Chris and I have been married for 12+ years. We’re best friends — still, despite the stress of work and life and co-parenting two little kids. But in the last few years, a sleek little number has come between us: His iPhone.
To be clear, there’s no other woman. My grievance is all about the little device that lives in my husband’s back pocket and soaks up his time and attention at all hours: first thing in the morning, on the train, during breaks at work, and at night while we’re watching TV. I’ve even caught him checking twitter in the middle of the night. And those times when I think he’s just going to the bathroom? I’m pretty sure twitter is involved then, too.

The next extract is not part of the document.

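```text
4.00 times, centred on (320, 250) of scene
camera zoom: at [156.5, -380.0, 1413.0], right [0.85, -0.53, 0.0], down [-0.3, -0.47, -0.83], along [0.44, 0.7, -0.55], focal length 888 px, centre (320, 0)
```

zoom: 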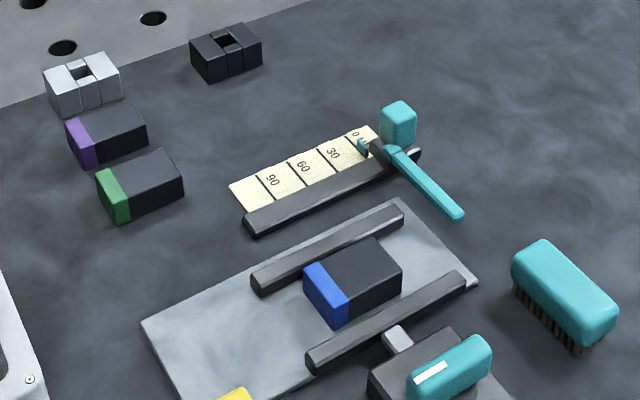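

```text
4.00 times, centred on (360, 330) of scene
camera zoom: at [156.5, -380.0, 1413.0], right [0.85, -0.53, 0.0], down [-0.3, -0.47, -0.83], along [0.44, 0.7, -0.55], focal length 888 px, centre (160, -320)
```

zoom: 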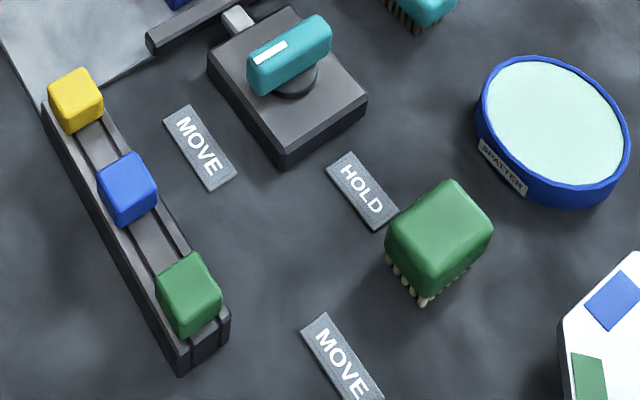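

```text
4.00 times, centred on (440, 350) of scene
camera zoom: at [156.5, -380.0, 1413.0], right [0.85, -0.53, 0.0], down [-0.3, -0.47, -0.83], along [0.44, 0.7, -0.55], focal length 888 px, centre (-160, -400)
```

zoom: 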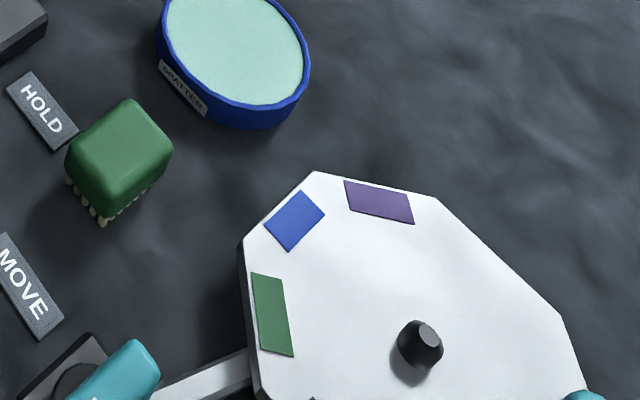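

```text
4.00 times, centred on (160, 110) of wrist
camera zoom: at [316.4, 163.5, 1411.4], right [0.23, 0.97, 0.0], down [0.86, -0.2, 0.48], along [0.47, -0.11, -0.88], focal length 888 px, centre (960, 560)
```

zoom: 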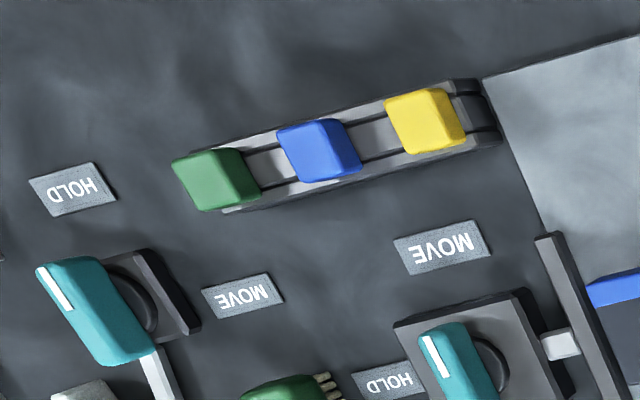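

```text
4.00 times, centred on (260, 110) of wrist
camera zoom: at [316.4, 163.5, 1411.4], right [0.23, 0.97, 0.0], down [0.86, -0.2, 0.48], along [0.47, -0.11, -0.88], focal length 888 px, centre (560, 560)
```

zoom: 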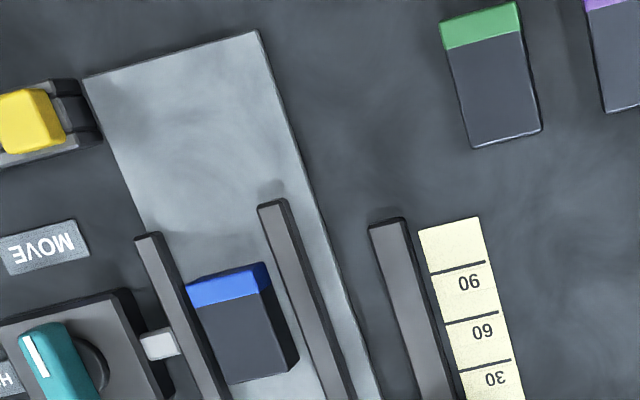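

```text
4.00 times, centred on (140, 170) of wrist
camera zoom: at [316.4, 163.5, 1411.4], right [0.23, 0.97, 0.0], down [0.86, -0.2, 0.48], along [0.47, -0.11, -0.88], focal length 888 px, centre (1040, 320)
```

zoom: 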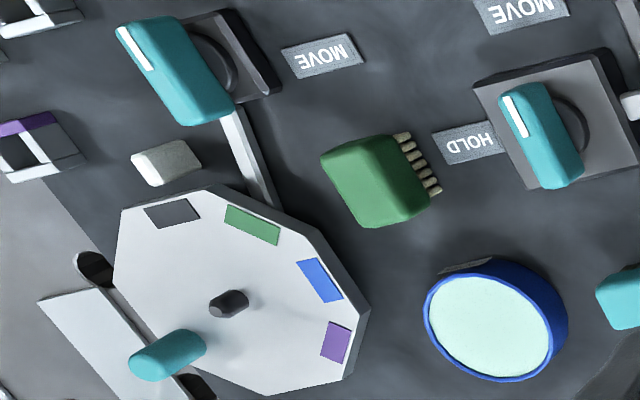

And here’s the thing: I just can’t compete with a little device that gives my husband whatever he wants, whenever he wants, no matter what.
Even our kids occasionally compete with the little screen for Chris’ attention. This morning, for example, I watched my husband scroll through his twitter feed while he fed our 11-month-old daughter her morning porridge. He was so involved with his phone that he’d forget to feed her the next bite; she’d cry out in frustration as she sat there with her mouth open, the spoon just out of her reach. I stopped just long enough from debating with my son about wearing his superhero mask to camp (again) to snap at my husband to put his phone down. “Yeah, daddy. Stop playing with your phone,” our kindergartner chimed in, gleeful at the opportunity to take part in this ongoing drama between his parents.
So, yeah, the phone makes me mad. It’s quite possible that I spend too much energy thinking about the phone, but I don’t appreciate competing with a device for my husband’s attention. Nothing annoys me more than having a conversation with him only to realise that his eyes have been glued to his Twitter feed the whole time and he has no idea what I just said. I also hate having the same discussion two days in a row because he completely missed our chat the first time around. I mean, c’mon! I expect my son to ignore me from time to time, but I need my hubs to listen.
In a way, I totally get it: The phone doesn’t make the demands that I do, in a
not-very-nice shrill tone. It’s not asking Chris to do the dishes or carry boxes downstairs or pack lunches in the morning. (Unless, I can find an app to do my bidding?) The phone is never moody. And, unlike our oldest child, the phone isn’t whining about bedtime or begging for another cookie after dinner. The phone is just there to entertain my husband and make him happy…and that’s why I’ve started to think of it as my husband’s mistress. All the fun without any of the responsibility.
I’m tempted to hide the thing.
Is your husband hooked on his iPhone? How do you deal?